Though the name is misleading, this is not a bop.
To my loyal fans/readers,
It has come to my attention that members of my own staff have trouble distinguishing between musical terms after my playlist, titled “Bops of the 2000s”, sparked a heated debate. Since I am a fair and reasonable person, I have decided to draft a helpful glossary in case anyone else suffers from this confusion.
Hit- A standard musical term used to describe a song that has enjoyed widespread commercial success. Hits can be found anywhere in public settings: from the radio station that only plays Top 40 to generic party playlists that you will forget in the morning. Though hits are everywhere, they enjoy their popularity for only a brief period of time, only to fade as they are replaced with a newer, catchier song.

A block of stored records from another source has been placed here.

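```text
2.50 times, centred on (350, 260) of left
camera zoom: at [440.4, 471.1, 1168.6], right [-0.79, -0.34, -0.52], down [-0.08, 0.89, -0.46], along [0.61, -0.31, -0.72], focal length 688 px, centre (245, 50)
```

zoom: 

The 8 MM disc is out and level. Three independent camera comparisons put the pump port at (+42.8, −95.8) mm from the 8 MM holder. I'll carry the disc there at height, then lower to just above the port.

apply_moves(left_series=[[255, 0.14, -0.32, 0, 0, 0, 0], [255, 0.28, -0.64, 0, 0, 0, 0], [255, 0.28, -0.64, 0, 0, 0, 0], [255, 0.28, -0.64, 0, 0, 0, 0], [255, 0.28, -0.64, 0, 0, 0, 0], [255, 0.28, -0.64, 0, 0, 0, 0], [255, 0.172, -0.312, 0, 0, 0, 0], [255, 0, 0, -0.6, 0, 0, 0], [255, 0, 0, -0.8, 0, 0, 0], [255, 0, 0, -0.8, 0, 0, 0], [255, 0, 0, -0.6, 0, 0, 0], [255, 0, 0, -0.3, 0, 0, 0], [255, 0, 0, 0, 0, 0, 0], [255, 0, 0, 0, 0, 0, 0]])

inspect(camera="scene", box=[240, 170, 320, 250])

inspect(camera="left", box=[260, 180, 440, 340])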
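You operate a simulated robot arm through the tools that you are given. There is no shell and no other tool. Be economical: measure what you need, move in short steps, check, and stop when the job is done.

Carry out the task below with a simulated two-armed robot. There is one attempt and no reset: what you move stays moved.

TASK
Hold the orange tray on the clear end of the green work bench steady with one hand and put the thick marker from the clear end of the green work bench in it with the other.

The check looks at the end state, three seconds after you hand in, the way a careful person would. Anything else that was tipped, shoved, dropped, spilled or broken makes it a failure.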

Example: That one song that you hear everywhere but you can’t remember the title of or who sings it but you still hear it all of the time.
Setting: A lame party thrown by your 12-year-old sister. Alternatively, your prom.
Smash- Basically a hit, but with more longevity. While hits last for around 2-3 months, a smash can stay around until your subconscious has memorized the bass line.
Example: “Closer” by the Chainsmokers ft. Halsey.
Setting: The party your 12-year-old sister wants to go to.
Jam- A song that was once a hit and has faded out of popularity but is acceptable to play in certain situations. You can tell when a jam starts playing because it has the ability to summon a (probably drunk) girl out of thin air who will proceed to tell you, “Wow! This song is my jam!”
Example: “Mr. Brightside” by The Killers.
Setting: The bathroom of your first college party as you stare into the mirror wondering what your life has become.
Cut- Truth be told, I have no idea what constitutes a “cut.” I only included it in this list because one of our new writers, Kate, mentioned it when I was trying to compile our musical terms and I was too afraid to ask what it meant. Kate is very cool and from around Portland so I assume that she knows more about music than I do, but I still do not want to ask for clarification as a point of pride. I assume a cut means that a song is good, but really at this point, who knows?
Banger- A banger is a song that is not only catchy, but also has a thumping bass line that you can dance to. Popularized by the character Tom Haverford from Parks and Recreation, bangers are usually found in club settings and are generally indistinguishable from each other.
Example: “Gin and Juice” by Snoop Dogg
Setting: Leo’s on a Friday night, preferably with Suru.
Classic- Music that your parents would listen to. A classic has stood the test of time, but unlike a jam, is acceptable in non-alcoholic social settings.
Examples: “Don’t Stop Believin’” by Journey or “Time After Time” by Cyndi Lauper
Setting: Homecoming, as it gets to the point of the night when the teachers take control of the music.
Modern Classic- A song that you can tell is on its way to becoming a classic, but is still too new to be defined as such. You can tell you’re going to enjoy this song several years into the future, which terrifies you because it is the only aspect of your future that you are sure about.
Examples: Any song by our Lord and Savior, Carly Slay Jepsen
Setting: Homecoming, at the point in the night where you take control of the music.
Bop- How does one describe a bop? It is timeless, iconic. A bop is a work of music that transcends time and space. A bop has the power to unite people from all walks of life. It does not matter who you are, where you are from, or what you believe in, a bop speaks to the deepest parts of your soul and tells you “I am the master of my own fate. I will exist forever in a state of timelessness.”
Examples: “Ignition - Remix” R. Kelly or “Clumsy” by Fergie.
Setting: The Indy office as I play my dope production playlist.